» **Short exercise**
Can you find the lines of the listing that include "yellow" and copy every one?

» **Exercise materials**
╔══

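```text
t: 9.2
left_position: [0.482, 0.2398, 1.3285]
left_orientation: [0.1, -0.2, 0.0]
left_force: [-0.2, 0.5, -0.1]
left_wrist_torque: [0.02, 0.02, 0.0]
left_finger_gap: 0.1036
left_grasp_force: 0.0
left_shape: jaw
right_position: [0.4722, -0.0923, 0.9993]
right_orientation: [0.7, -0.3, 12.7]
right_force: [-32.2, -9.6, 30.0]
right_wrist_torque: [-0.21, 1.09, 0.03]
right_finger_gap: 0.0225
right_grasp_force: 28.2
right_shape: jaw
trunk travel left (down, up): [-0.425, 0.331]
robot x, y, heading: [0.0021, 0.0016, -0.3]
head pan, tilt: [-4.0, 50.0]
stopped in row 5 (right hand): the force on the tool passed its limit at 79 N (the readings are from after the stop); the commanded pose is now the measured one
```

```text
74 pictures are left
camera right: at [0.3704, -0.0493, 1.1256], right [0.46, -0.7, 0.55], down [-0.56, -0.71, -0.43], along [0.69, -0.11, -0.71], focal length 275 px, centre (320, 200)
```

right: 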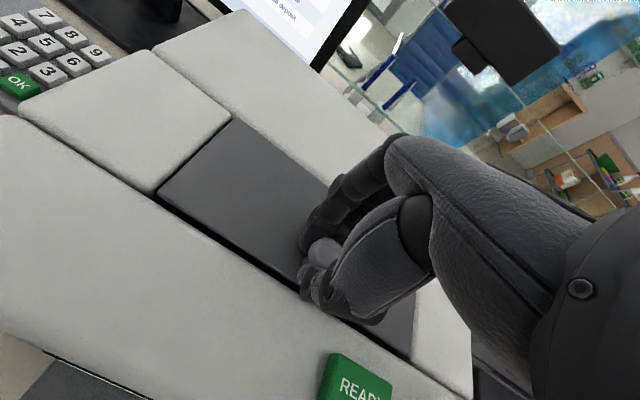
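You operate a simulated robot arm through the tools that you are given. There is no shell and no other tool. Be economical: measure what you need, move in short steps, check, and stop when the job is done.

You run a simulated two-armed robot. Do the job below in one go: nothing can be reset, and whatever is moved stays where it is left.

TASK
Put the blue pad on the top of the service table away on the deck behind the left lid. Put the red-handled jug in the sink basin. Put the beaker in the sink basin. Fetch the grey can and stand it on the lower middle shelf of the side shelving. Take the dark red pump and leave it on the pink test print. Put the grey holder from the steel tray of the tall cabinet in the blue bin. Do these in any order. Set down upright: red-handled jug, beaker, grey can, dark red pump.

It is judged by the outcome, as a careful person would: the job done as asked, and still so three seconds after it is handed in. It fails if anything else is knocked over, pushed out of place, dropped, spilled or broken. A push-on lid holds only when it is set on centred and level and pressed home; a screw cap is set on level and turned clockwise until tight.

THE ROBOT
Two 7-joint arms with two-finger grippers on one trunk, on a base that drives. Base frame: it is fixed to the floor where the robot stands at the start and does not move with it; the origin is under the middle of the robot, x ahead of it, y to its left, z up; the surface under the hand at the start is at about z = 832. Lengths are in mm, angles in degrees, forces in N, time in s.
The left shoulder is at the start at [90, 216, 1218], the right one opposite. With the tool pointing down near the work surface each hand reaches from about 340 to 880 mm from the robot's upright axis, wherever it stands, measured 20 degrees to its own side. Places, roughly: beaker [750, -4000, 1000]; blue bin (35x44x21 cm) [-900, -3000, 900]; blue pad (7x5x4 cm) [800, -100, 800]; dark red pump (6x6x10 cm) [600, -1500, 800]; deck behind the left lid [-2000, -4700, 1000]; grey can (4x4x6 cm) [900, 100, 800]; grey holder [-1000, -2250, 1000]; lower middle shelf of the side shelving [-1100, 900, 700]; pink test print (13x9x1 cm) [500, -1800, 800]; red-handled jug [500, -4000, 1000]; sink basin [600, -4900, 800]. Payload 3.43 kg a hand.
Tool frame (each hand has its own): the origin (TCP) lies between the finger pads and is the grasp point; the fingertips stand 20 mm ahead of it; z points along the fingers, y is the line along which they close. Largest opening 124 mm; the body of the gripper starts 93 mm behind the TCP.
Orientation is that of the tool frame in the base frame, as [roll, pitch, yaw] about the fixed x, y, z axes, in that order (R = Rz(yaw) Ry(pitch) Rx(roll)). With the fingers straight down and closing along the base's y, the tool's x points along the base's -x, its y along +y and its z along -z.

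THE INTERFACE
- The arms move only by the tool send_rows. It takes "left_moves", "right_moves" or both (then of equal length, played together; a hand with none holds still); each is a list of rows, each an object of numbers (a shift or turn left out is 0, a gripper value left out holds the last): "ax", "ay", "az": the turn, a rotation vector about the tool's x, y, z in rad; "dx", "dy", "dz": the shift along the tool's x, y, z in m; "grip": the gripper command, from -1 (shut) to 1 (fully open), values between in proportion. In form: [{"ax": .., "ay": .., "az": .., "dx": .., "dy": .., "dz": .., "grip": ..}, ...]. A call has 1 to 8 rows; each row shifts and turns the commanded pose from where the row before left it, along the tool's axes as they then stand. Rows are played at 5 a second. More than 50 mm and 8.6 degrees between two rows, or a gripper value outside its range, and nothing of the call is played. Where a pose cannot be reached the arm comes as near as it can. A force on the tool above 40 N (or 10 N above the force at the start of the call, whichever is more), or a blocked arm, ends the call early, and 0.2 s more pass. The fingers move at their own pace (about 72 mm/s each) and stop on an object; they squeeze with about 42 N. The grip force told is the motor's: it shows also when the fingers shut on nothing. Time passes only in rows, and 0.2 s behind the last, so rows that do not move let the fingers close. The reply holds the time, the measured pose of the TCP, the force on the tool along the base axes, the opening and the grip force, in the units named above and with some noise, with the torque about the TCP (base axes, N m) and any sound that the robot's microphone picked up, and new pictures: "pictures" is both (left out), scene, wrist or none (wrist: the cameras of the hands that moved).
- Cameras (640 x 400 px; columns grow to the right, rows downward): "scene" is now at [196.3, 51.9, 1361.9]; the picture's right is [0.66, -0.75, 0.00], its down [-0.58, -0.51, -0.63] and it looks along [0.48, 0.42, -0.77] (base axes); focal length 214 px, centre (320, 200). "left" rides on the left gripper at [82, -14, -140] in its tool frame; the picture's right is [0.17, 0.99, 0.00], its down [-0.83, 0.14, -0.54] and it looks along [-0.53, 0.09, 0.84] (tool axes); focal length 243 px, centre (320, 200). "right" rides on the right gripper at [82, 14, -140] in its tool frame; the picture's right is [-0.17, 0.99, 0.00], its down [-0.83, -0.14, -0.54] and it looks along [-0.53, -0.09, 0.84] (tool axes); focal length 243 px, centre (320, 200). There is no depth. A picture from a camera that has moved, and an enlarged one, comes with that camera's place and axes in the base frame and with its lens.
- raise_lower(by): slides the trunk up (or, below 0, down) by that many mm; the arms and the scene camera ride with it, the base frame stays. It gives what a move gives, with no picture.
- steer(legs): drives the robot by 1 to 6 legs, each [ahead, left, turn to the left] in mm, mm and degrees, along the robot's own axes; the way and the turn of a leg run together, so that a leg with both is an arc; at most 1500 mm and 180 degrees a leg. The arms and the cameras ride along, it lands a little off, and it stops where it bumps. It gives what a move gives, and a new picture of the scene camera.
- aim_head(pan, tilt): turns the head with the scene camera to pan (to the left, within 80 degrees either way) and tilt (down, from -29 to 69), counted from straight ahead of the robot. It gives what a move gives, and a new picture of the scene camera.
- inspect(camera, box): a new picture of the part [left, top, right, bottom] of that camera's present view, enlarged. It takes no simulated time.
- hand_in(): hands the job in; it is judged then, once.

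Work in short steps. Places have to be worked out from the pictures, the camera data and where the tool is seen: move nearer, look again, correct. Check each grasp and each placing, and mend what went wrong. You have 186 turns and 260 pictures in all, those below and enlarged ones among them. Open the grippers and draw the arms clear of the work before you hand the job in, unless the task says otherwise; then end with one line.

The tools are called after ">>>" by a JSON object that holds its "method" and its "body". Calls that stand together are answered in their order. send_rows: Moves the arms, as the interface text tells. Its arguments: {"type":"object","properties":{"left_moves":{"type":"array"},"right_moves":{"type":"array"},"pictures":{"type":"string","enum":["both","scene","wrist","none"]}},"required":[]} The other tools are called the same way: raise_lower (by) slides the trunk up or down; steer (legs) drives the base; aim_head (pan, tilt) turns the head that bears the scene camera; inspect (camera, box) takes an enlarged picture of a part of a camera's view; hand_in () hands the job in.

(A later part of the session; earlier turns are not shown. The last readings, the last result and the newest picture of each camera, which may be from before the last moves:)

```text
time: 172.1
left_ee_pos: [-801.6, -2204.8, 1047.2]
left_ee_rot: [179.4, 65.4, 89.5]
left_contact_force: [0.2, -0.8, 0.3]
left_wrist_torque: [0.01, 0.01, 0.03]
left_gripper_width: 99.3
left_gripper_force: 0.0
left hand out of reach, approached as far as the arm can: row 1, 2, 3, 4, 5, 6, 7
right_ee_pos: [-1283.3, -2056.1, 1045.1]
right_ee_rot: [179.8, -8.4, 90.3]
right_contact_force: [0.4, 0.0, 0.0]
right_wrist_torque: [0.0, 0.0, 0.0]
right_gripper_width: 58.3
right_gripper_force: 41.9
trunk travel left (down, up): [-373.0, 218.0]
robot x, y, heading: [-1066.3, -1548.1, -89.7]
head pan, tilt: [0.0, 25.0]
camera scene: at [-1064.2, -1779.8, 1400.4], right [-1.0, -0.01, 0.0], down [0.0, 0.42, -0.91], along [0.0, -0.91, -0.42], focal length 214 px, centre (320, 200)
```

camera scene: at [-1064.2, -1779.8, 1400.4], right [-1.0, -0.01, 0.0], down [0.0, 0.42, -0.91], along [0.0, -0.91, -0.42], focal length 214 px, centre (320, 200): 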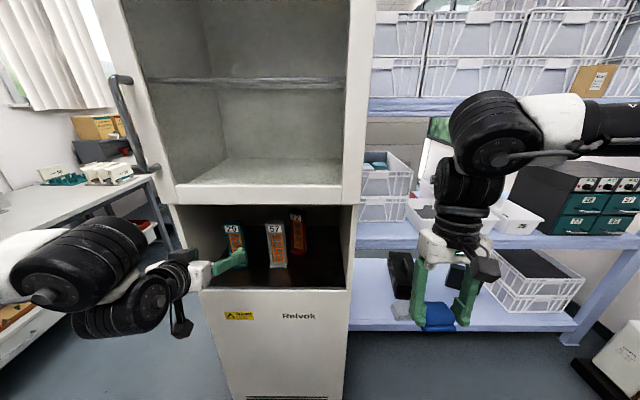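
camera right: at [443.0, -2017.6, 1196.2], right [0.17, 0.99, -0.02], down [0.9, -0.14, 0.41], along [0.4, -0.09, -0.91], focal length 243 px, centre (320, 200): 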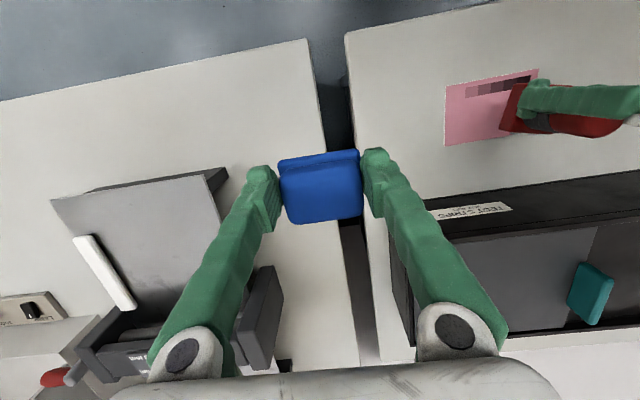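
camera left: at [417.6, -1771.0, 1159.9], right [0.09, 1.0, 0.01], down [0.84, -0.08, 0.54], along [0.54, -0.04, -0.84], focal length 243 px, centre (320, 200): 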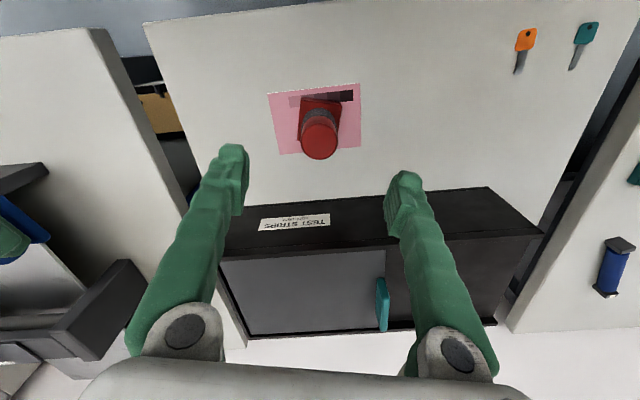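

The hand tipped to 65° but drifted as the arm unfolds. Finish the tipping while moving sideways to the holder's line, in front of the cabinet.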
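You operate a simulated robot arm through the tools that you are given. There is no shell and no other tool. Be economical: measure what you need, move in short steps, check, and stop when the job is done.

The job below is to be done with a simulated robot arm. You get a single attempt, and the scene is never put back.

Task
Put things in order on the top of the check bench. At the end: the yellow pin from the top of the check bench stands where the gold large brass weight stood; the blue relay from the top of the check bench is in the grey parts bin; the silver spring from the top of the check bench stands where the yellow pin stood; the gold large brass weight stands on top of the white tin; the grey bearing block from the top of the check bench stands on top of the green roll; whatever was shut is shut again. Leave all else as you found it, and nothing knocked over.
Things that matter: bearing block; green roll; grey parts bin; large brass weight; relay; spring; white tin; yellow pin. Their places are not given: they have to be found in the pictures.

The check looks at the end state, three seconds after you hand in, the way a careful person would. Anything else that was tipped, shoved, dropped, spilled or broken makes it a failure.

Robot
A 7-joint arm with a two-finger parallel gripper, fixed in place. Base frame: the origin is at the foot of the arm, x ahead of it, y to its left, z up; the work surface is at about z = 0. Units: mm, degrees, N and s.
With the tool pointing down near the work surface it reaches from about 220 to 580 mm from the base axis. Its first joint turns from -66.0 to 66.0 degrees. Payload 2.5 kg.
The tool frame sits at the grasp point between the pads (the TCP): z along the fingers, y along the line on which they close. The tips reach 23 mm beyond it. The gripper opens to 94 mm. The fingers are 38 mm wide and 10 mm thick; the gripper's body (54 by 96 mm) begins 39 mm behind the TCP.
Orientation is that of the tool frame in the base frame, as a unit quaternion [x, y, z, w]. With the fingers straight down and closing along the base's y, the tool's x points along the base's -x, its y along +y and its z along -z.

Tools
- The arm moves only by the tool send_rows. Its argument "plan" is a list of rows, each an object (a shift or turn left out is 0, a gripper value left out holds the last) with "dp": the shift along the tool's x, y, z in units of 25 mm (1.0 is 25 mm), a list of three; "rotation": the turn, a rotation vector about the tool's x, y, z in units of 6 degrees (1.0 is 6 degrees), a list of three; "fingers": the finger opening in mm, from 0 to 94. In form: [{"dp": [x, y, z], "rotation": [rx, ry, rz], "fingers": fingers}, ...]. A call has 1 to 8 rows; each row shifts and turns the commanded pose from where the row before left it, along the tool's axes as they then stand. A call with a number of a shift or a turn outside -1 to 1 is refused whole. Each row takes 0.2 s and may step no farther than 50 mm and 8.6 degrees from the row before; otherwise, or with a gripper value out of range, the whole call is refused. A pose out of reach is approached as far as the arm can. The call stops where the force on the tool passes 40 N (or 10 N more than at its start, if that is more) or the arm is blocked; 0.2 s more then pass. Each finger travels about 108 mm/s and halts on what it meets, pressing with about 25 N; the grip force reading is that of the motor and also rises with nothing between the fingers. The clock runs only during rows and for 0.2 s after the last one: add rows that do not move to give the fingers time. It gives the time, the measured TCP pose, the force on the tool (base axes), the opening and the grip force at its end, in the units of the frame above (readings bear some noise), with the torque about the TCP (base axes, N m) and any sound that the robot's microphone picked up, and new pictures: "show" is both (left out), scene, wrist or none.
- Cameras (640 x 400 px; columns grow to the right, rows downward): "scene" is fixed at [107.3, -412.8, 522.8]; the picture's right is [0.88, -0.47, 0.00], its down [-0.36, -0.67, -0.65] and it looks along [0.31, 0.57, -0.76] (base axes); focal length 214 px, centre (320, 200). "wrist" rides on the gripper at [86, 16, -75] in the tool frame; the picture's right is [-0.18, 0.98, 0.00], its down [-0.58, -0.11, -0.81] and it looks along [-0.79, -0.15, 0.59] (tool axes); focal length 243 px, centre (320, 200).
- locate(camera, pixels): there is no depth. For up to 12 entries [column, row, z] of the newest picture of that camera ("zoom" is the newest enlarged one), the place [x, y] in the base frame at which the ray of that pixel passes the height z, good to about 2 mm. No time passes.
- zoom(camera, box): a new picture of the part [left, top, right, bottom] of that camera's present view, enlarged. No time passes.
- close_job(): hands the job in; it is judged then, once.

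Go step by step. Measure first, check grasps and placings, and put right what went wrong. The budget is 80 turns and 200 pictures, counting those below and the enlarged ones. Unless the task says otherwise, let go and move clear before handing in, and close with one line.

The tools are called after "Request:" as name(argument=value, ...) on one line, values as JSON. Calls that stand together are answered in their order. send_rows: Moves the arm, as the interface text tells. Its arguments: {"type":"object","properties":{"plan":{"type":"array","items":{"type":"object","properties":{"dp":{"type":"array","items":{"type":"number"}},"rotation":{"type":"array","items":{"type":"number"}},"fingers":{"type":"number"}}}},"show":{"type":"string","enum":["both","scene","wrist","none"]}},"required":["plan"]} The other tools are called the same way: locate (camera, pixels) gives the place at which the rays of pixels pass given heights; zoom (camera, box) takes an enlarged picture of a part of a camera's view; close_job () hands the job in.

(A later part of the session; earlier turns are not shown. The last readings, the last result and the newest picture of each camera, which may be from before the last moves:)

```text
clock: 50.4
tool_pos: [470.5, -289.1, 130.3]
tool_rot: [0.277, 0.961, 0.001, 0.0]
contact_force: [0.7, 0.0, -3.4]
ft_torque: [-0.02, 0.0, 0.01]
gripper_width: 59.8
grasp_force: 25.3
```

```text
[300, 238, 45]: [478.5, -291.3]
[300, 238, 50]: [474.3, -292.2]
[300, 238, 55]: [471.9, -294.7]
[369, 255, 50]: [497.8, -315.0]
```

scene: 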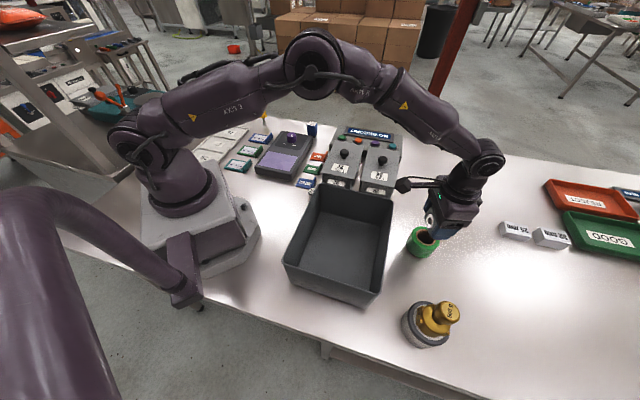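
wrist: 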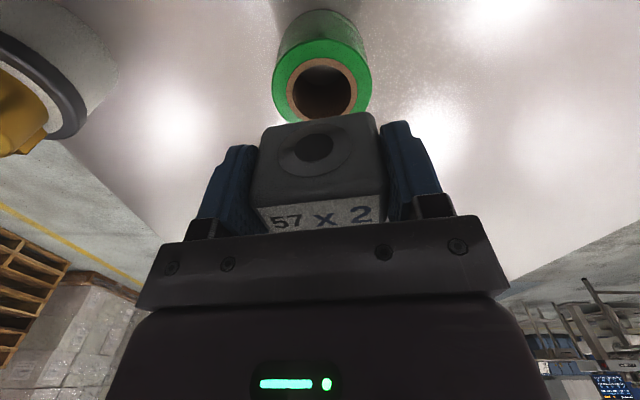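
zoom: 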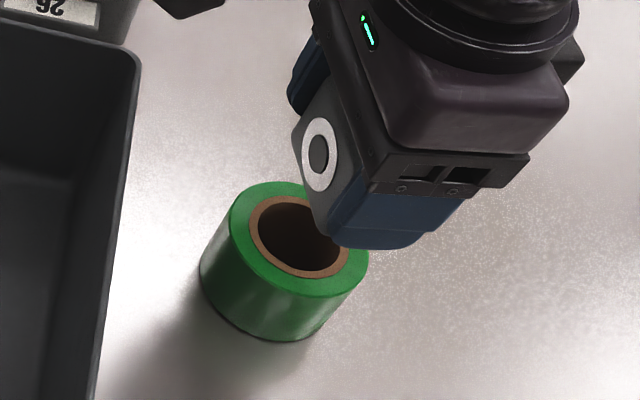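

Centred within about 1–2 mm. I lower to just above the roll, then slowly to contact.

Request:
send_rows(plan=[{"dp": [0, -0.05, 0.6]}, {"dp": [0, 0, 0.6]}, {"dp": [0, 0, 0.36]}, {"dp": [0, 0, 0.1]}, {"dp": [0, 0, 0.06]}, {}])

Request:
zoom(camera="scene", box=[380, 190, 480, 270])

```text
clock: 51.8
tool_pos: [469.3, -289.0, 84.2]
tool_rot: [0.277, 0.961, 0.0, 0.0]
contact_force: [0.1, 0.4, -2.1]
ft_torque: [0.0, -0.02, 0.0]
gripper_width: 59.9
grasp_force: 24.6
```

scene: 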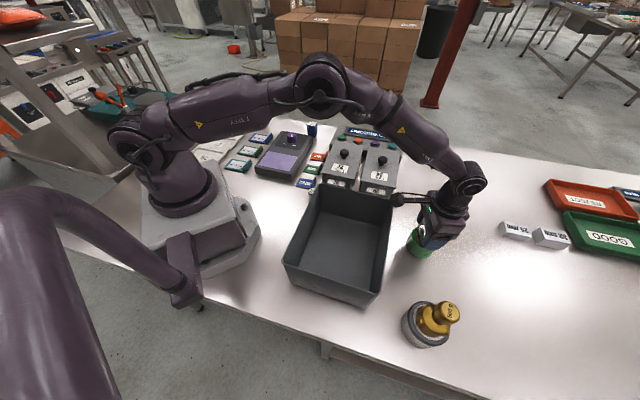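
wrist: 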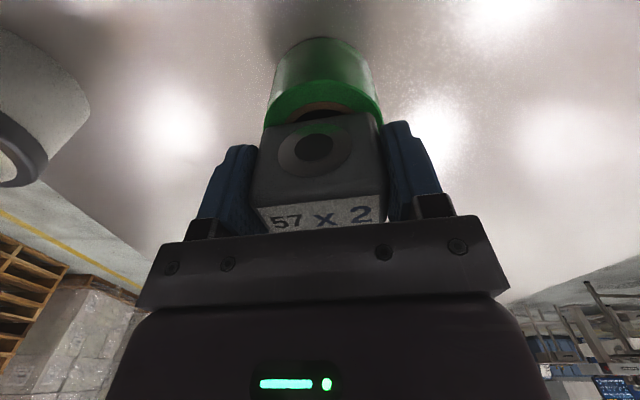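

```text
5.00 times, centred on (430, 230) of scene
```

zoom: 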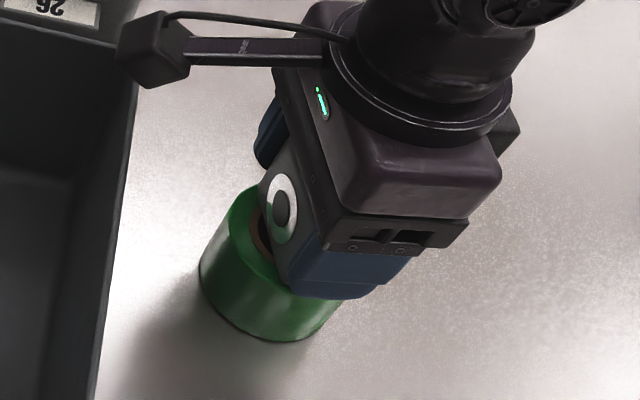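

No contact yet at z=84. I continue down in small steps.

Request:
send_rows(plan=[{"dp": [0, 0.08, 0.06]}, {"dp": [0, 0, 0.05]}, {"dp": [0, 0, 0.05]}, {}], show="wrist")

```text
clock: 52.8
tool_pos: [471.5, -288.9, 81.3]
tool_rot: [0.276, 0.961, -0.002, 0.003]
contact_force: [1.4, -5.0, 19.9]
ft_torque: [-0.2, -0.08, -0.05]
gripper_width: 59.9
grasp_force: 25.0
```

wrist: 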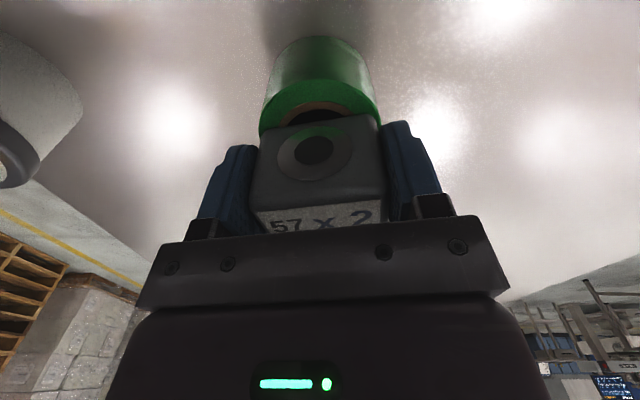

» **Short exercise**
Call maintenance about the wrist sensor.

╚══

» **The response**
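Put things in order on the top of the check bench. At the end: the yellow pin from the top of the check bench stands where the gold large brass weight stood; the blue relay from the top of the check bench is in the grey parts bin; the silver spring from the top of the check bench stands where the yellow pin stood; the gold large brass weight stands on top of the white tin; the grey bearing block from the top of the check bench stands on top of the green roll; whatever was shut is shut again. Leave all else as you found it, and nothing knocked over.
Things that matter: bearing block; green roll; grey parts bin; large brass weight; relay; spring; white tin; yellow pin. Their places are not given: they have to be found in the pictures.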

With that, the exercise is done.